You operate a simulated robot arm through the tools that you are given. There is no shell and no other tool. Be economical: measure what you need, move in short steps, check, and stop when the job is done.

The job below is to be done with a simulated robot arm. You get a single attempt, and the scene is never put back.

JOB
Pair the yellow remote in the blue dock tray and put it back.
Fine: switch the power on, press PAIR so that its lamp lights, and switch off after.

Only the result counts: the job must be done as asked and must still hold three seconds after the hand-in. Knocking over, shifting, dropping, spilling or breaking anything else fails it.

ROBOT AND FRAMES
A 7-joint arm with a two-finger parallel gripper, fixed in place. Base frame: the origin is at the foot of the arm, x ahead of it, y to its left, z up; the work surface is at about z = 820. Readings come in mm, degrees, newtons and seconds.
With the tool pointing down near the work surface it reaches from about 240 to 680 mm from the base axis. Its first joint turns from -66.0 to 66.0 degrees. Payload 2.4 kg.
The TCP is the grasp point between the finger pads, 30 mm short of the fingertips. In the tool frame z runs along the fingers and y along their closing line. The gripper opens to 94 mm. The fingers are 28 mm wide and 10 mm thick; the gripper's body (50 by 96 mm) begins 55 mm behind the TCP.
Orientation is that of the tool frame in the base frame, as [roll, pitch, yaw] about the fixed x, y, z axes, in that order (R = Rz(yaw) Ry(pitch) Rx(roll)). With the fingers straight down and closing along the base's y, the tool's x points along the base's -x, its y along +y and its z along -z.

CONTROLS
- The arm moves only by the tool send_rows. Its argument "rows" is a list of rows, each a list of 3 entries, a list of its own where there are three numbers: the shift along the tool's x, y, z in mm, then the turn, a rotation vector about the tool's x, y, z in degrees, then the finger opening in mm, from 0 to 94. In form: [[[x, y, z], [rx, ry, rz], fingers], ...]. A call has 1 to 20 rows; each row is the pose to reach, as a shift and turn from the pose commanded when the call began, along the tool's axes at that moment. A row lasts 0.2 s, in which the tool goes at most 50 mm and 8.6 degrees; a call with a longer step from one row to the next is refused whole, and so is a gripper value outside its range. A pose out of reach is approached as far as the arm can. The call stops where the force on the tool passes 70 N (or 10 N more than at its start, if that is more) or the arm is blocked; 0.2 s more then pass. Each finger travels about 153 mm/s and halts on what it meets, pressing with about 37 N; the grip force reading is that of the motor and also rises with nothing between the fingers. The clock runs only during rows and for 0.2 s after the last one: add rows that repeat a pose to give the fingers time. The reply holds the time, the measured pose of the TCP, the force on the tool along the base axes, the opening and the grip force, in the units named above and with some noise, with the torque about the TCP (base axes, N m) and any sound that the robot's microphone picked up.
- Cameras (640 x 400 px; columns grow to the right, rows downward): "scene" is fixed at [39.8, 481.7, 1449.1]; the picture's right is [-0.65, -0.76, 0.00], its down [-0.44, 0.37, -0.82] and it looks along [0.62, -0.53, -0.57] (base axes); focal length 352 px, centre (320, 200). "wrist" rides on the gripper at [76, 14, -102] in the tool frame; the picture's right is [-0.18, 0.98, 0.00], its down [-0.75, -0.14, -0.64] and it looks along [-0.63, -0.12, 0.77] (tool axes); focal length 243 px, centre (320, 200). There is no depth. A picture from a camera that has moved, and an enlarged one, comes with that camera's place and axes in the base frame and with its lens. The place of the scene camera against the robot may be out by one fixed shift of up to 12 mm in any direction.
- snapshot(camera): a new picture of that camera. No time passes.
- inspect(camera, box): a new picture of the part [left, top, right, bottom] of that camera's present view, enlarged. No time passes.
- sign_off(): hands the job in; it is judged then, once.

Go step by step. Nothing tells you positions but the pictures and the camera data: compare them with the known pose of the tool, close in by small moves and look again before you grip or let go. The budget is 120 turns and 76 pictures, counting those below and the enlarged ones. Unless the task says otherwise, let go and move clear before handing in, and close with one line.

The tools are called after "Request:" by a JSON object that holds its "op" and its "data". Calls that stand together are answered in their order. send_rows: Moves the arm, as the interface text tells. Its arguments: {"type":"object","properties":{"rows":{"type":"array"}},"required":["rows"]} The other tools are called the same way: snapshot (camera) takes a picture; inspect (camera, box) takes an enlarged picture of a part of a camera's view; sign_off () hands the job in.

--

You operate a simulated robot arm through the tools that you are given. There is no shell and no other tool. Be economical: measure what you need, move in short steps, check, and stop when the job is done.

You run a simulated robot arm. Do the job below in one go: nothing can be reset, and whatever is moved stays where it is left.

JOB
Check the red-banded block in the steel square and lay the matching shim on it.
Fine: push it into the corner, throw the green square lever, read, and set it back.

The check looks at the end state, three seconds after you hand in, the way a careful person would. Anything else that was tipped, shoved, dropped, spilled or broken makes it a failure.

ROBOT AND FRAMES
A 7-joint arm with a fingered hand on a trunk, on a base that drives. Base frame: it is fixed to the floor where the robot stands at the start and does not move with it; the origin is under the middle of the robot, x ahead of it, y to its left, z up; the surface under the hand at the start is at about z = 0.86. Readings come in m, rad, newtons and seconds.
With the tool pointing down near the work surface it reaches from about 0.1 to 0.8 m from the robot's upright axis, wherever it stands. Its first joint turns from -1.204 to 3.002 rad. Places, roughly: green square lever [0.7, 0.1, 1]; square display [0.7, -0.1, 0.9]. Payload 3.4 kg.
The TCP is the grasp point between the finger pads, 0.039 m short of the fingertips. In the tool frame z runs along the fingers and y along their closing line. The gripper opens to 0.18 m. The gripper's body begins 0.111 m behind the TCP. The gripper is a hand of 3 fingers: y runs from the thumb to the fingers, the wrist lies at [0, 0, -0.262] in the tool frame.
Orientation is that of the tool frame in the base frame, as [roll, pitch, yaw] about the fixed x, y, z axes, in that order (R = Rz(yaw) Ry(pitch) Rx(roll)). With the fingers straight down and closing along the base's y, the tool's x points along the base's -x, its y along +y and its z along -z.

--

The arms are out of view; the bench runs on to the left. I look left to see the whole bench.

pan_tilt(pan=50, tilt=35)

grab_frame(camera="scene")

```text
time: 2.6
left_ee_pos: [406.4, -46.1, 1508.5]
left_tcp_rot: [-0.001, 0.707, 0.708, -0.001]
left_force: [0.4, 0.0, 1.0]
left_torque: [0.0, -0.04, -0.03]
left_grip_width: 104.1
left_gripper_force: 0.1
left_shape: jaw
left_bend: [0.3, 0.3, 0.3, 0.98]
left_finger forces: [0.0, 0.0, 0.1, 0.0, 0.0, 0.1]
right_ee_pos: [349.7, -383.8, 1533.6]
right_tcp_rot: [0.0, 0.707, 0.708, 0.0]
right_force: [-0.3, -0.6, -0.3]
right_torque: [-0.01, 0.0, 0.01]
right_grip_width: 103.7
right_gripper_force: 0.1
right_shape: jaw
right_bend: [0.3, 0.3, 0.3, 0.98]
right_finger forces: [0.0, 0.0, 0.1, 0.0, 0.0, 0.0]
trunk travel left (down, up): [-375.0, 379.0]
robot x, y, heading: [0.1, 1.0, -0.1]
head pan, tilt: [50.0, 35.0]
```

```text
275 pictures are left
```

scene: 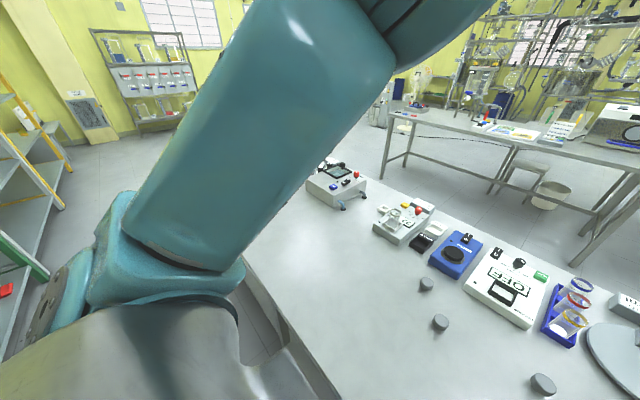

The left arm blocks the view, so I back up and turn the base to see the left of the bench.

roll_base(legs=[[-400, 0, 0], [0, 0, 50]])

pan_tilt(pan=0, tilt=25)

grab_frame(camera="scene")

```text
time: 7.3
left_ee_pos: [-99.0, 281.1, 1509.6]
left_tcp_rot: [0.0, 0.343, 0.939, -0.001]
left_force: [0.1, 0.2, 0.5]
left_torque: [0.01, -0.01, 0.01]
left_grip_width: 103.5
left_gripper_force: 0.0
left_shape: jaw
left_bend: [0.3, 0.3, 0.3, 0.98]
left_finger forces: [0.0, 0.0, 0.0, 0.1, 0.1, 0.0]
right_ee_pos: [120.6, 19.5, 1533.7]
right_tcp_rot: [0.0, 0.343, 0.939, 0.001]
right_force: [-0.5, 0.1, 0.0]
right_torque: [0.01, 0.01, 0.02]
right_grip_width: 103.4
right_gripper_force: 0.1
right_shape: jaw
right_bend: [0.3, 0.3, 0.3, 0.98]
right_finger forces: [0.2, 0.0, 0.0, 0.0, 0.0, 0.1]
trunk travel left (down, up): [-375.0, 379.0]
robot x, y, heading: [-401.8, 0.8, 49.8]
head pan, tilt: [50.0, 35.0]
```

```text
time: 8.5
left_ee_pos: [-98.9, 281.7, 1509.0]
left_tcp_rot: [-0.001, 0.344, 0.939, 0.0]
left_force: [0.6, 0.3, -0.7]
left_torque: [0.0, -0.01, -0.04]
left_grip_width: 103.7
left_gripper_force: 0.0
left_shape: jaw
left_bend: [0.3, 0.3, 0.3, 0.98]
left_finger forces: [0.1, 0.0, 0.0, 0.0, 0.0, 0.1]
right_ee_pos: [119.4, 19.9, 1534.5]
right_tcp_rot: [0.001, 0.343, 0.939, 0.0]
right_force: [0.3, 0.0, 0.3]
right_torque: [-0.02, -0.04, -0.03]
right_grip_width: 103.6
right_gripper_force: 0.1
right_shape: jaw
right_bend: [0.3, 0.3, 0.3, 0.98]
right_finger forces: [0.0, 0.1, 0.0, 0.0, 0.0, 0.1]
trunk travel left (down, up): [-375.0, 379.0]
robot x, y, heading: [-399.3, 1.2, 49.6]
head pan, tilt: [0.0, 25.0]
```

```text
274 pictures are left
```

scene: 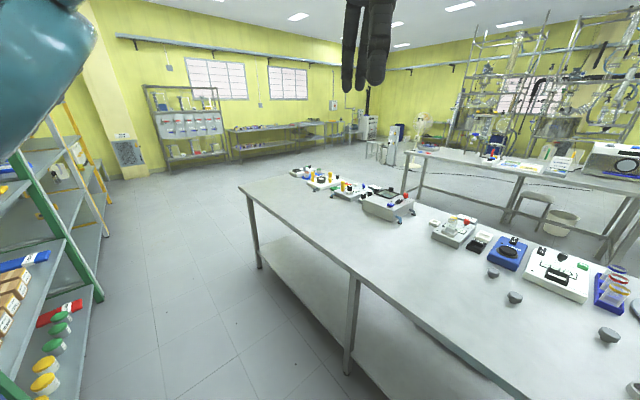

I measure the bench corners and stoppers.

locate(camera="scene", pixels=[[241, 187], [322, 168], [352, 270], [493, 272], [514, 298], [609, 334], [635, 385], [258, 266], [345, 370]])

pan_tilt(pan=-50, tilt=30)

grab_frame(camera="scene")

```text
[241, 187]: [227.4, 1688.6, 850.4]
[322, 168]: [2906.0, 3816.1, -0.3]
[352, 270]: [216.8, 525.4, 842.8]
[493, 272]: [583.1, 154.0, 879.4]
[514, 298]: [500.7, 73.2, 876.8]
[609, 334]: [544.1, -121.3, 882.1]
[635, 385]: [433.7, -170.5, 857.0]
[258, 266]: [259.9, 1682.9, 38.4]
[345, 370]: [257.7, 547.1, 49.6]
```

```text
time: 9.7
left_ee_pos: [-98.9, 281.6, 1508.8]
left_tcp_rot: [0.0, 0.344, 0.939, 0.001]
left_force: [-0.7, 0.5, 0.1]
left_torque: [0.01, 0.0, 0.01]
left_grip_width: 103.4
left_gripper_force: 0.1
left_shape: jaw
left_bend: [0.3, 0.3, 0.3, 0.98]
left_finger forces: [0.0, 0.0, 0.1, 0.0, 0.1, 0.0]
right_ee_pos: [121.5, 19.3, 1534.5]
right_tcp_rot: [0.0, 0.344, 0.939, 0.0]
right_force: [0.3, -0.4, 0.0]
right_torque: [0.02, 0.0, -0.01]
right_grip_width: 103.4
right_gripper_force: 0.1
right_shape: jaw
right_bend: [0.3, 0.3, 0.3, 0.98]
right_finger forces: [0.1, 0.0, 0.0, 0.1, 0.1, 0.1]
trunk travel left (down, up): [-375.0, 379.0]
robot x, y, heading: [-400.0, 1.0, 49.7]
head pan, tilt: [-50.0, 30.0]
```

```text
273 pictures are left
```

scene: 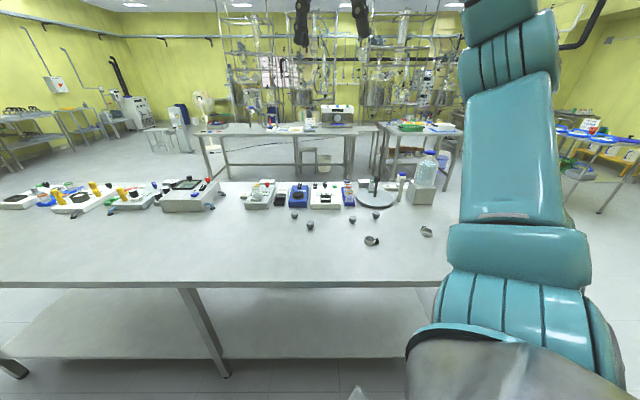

## Text shown
[BLOG] Generating Test Values using JavaScript Generators

[peter-leonov]

Combining Generators

So I've wrote yet another type predicate (guard) generator for TypeScript. Cool, cool, cool. What's next?

As the Predicate Generator is all about trust, type safety and correctness, why not to go the extra mile and also generate a test suite for the resulting type predicate function right next to the predicate itself!

Before you say it, I tried AI make it all for me first, but the results were unstable though still ok.

Why

Ok, we're generating tests for a type predicate function. Where to start? Let's first take a look at a simple predicate function.

type MyNumber = number

function isMyNumber(value: unknown): value is MyNumber {
  if (typeof value !== "number") {
    return false
  }
  value satisfies MyNumber
  return true
}

You can see that this function uses a typeof operator to check if value is of the primitive type number. In JS/TS all numbers are of this type. Then the function uses the satisfies type operator to verify that the type of value is properly narrowed down to number which satisfies the desired type MyNumber.

That would be great to end the story here, but in TypeScript the body of a type predicate function is not checked to be actually correct in regards of examining the given value. The only requirement is that it returns a boolean. One can easily write a function like below and get no errors from the TypeScript compiler:

function isMyNumber(value: unknown): value is MyNumber {
  // Just trust me!
  return true
}

This is why we have to check the type predicate functions thoroughly to avoid misguiding ourselves that the code does what it does. One way, as you have seen, is to always use the satisfies type operator before actually returning true (even better if there is only one return true in the whole function to be sure). The other way is the topic of this post: generating test values for a given type.

What

Generating test values boils down to creating two sets of values: valid and invalid. These values are then passed to the type predicate function. The function has to return true for all the valid values and false for all the invalid values.

## Required task 1
Quote word for word the lines from the line holding "- sign_off(): hands" through the line holding "The tools are"; include both of those lines and add nothing.
## Required task 2
Produce the text that comes next in the text shown.

## Task response 1
- sign_off(): hands the job in; it is judged then, once.

Go step by step. Nothing tells you positions but the pictures and the camera data: compare them with the known pose of the tool, close in by small moves and look again before you grip or let go. The budget is 120 turns and 76 pictures, counting those below and the enlarged ones. Unless the task says otherwise, let go and move clear before handing in, and close with one line.

The tools are called after "Request:" by a JSON object that holds its "op" and its "data". Calls that stand together are answered in their order. send_rows: Moves the arm, as the interface text tells. Its arguments: {"type":"object","properties":{"rows":{"type":"array"}},"required":["rows"]} The other tools are called the same way: snapshot (camera) takes a picture; inspect (camera, box) takes an enlarged picture of a part of a camera's view; sign_off () hands the job in.

## Task response 2
For our simple example the sets of values are as follows:

type MyNumber = number

const valid = [0, 42, 3.14]
const invalid = ["foo", null, true]

Having these values we can generate a unit test file like this:

test("valid values", () => {
  expect(isMyNumber(0)).toBe(true)
  expect(isMyNumber(42)).toBe(true)
  expect(isMyNumber(3.14)).toBe(true)
})

test("invalid values", () => {
  expect(isMyNumber("foo")).toBe(false)
  expect(isMyNumber(null)).toBe(false)
  expect(isMyNumber(true)).toBe(false)
})

Test frameworks offer a way to iterate over a list of values, but for the sake of readability I'm using the explicit syntax.

So far so good. As a next example let's manually generate a set of test values for a more complex type.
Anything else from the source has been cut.